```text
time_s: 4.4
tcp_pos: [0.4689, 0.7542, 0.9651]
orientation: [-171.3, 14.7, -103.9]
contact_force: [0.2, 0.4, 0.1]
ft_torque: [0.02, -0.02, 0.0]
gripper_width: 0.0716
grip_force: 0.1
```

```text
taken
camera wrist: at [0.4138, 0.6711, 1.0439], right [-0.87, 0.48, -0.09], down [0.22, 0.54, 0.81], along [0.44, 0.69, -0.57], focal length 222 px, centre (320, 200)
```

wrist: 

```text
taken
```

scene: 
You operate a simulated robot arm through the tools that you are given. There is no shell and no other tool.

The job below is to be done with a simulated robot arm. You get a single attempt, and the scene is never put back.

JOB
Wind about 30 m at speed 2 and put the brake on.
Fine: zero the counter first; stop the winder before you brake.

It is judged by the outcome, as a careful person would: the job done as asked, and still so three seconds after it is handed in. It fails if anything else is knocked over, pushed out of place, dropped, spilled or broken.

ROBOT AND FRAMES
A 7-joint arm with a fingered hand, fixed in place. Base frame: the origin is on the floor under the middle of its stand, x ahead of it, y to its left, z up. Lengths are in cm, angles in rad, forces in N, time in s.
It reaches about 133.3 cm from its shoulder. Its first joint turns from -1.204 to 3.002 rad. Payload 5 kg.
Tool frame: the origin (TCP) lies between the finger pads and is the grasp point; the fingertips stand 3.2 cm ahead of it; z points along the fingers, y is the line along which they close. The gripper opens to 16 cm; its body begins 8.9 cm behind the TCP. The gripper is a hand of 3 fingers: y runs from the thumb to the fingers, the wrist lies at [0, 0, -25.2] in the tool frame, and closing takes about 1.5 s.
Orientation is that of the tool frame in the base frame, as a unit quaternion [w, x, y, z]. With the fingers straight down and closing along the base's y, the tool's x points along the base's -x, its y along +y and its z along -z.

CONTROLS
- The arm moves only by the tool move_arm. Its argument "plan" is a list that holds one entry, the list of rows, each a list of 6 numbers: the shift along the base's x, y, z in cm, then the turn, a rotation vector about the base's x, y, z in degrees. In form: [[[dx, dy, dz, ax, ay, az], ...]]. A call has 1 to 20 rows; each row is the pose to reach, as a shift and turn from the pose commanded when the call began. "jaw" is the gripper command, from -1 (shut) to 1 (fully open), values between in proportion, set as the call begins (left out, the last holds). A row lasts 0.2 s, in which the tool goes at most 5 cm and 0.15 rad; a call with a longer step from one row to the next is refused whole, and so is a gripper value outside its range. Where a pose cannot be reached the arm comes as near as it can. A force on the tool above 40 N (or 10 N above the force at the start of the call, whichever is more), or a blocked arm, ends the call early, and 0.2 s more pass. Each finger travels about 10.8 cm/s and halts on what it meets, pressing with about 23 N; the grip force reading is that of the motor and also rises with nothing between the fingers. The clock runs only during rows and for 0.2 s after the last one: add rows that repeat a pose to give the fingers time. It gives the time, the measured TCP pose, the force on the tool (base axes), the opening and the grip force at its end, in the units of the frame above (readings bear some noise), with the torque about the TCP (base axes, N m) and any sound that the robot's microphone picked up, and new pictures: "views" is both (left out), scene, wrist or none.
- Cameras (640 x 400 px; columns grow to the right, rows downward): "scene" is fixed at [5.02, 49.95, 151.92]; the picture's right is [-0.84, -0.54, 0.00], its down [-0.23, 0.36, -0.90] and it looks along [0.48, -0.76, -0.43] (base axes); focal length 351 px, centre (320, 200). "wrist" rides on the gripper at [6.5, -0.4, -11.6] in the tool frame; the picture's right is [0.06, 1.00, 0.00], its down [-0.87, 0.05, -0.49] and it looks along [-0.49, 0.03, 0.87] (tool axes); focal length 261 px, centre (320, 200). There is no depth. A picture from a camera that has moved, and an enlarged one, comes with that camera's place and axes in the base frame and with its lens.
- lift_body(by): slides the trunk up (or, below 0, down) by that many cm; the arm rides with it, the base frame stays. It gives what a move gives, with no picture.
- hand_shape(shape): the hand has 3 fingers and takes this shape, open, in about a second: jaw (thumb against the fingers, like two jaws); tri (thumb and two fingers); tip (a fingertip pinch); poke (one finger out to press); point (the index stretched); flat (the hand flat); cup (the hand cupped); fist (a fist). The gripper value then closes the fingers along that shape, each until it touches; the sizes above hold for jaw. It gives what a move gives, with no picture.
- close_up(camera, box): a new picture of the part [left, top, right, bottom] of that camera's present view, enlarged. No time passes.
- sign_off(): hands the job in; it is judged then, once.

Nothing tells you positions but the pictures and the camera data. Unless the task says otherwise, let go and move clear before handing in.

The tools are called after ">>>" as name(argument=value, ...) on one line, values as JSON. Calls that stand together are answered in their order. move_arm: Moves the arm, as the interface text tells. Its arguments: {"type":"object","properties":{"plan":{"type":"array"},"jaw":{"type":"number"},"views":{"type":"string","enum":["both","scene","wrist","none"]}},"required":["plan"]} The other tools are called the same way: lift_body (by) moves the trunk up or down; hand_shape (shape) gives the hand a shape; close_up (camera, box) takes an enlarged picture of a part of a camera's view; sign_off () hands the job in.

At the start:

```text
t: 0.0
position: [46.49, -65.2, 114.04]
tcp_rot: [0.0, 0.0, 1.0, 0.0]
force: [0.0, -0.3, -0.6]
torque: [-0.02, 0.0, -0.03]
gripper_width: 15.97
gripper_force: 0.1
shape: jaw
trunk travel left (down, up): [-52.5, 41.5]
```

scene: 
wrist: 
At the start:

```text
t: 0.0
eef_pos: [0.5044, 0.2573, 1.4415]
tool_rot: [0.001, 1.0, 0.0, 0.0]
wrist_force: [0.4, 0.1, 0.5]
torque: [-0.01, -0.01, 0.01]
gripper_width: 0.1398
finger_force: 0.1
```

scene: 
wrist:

* * * *

» Instructions for the task
Retype the records above exactly.

» Finished task
```text
time_s: 4.4
tcp_pos: [0.4689, 0.7542, 0.9651]
orientation: [-171.3, 14.7, -103.9]
contact_force: [0.2, 0.4, 0.1]
ft_torque: [0.02, -0.02, 0.0]
gripper_width: 0.0716
grip_force: 0.1
```

```text
taken
camera wrist: at [0.4138, 0.6711, 1.0439], right [-0.87, 0.48, -0.09], down [0.22, 0.54, 0.81], along [0.44, 0.69, -0.57], focal length 222 px, centre (320, 200)
```

wrist: 

```text
taken
```

scene: 
You operate a simulated robot arm through the tools that you are given. There is no shell and no other tool.

The job below is to be done with a simulated robot arm. You get a single attempt, and the scene is never put back.

JOB
Wind about 30 m at speed 2 and put the brake on.
Fine: zero the counter first; stop the winder before you brake.

It is judged by the outcome, as a careful person would: the job done as asked, and still so three seconds after it is handed in. It fails if anything else is knocked over, pushed out of place, dropped, spilled or broken.

ROBOT AND FRAMES
A 7-joint arm with a fingered hand, fixed in place. Base frame: the origin is on the floor under the middle of its stand, x ahead of it, y to its left, z up. Lengths are in cm, angles in rad, forces in N, time in s.
It reaches about 133.3 cm from its shoulder. Its first joint turns from -1.204 to 3.002 rad. Payload 5 kg.
Tool frame: the origin (TCP) lies between the finger pads and is the grasp point; the fingertips stand 3.2 cm ahead of it; z points along the fingers, y is the line along which they close. The gripper opens to 16 cm; its body begins 8.9 cm behind the TCP. The gripper is a hand of 3 fingers: y runs from the thumb to the fingers, the wrist lies at [0, 0, -25.2] in the tool frame, and closing takes about 1.5 s.
Orientation is that of the tool frame in the base frame, as a unit quaternion [w, x, y, z]. With the fingers straight down and closing along the base's y, the tool's x points along the base's -x, its y along +y and its z along -z.

CONTROLS
- The arm moves only by the tool move_arm. Its argument "plan" is a list that holds one entry, the list of rows, each a list of 6 numbers: the shift along the base's x, y, z in cm, then the turn, a rotation vector about the base's x, y, z in degrees. In form: [[[dx, dy, dz, ax, ay, az], ...]]. A call has 1 to 20 rows; each row is the pose to reach, as a shift and turn from the pose commanded when the call began. "jaw" is the gripper command, from -1 (shut) to 1 (fully open), values between in proportion, set as the call begins (left out, the last holds). A row lasts 0.2 s, in which the tool goes at most 5 cm and 0.15 rad; a call with a longer step from one row to the next is refused whole, and so is a gripper value outside its range. Where a pose cannot be reached the arm comes as near as it can. A force on the tool above 40 N (or 10 N above the force at the start of the call, whichever is more), or a blocked arm, ends the call early, and 0.2 s more pass. Each finger travels about 10.8 cm/s and halts on what it meets, pressing with about 23 N; the grip force reading is that of the motor and also rises with nothing between the fingers. The clock runs only during rows and for 0.2 s after the last one: add rows that repeat a pose to give the fingers time. It gives the time, the measured TCP pose, the force on the tool (base axes), the opening and the grip force at its end, in the units of the frame above (readings bear some noise), with the torque about the TCP (base axes, N m) and any sound that the robot's microphone picked up, and new pictures: "views" is both (left out), scene, wrist or none.
- Cameras (640 x 400 px; columns grow to the right, rows downward): "scene" is fixed at [5.02, 49.95, 151.92]; the picture's right is [-0.84, -0.54, 0.00], its down [-0.23, 0.36, -0.90] and it looks along [0.48, -0.76, -0.43] (base axes); focal length 351 px, centre (320, 200). "wrist" rides on the gripper at [6.5, -0.4, -11.6] in the tool frame; the picture's right is [0.06, 1.00, 0.00], its down [-0.87, 0.05, -0.49] and it looks along [-0.49, 0.03, 0.87] (tool axes); focal length 261 px, centre (320, 200). There is no depth. A picture from a camera that has moved, and an enlarged one, comes with that camera's place and axes in the base frame and with its lens.
- lift_body(by): slides the trunk up (or, below 0, down) by that many cm; the arm rides with it, the base frame stays. It gives what a move gives, with no picture.
- hand_shape(shape): the hand has 3 fingers and takes this shape, open, in about a second: jaw (thumb against the fingers, like two jaws); tri (thumb and two fingers); tip (a fingertip pinch); poke (one finger out to press); point (the index stretched); flat (the hand flat); cup (the hand cupped); fist (a fist). The gripper value then closes the fingers along that shape, each until it touches; the sizes above hold for jaw. It gives what a move gives, with no picture.
- close_up(camera, box): a new picture of the part [left, top, right, bottom] of that camera's present view, enlarged. No time passes.
- sign_off(): hands the job in; it is judged then, once.

Nothing tells you positions but the pictures and the camera data. Unless the task says otherwise, let go and move clear before handing in.

The tools are called after ">>>" as name(argument=value, ...) on one line, values as JSON. Calls that stand together are answered in their order. move_arm: Moves the arm, as the interface text tells. Its arguments: {"type":"object","properties":{"plan":{"type":"array"},"jaw":{"type":"number"},"views":{"type":"string","enum":["both","scene","wrist","none"]}},"required":["plan"]} The other tools are called the same way: lift_body (by) moves the trunk up or down; hand_shape (shape) gives the hand a shape; close_up (camera, box) takes an enlarged picture of a part of a camera's view; sign_off () hands the job in.

At the start:

```text
t: 0.0
position: [46.49, -65.2, 114.04]
tcp_rot: [0.0, 0.0, 1.0, 0.0]
force: [0.0, -0.3, -0.6]
torque: [-0.02, 0.0, -0.03]
gripper_width: 15.97
gripper_force: 0.1
shape: jaw
trunk travel left (down, up): [-52.5, 41.5]
```

scene: 
wrist: 
At the start:

```text
t: 0.0
eef_pos: [0.5044, 0.2573, 1.4415]
tool_rot: [0.001, 1.0, 0.0, 0.0]
wrist_force: [0.4, 0.1, 0.5]
torque: [-0.01, -0.01, 0.01]
gripper_width: 0.1398
finger_force: 0.1
```

scene: 
wrist:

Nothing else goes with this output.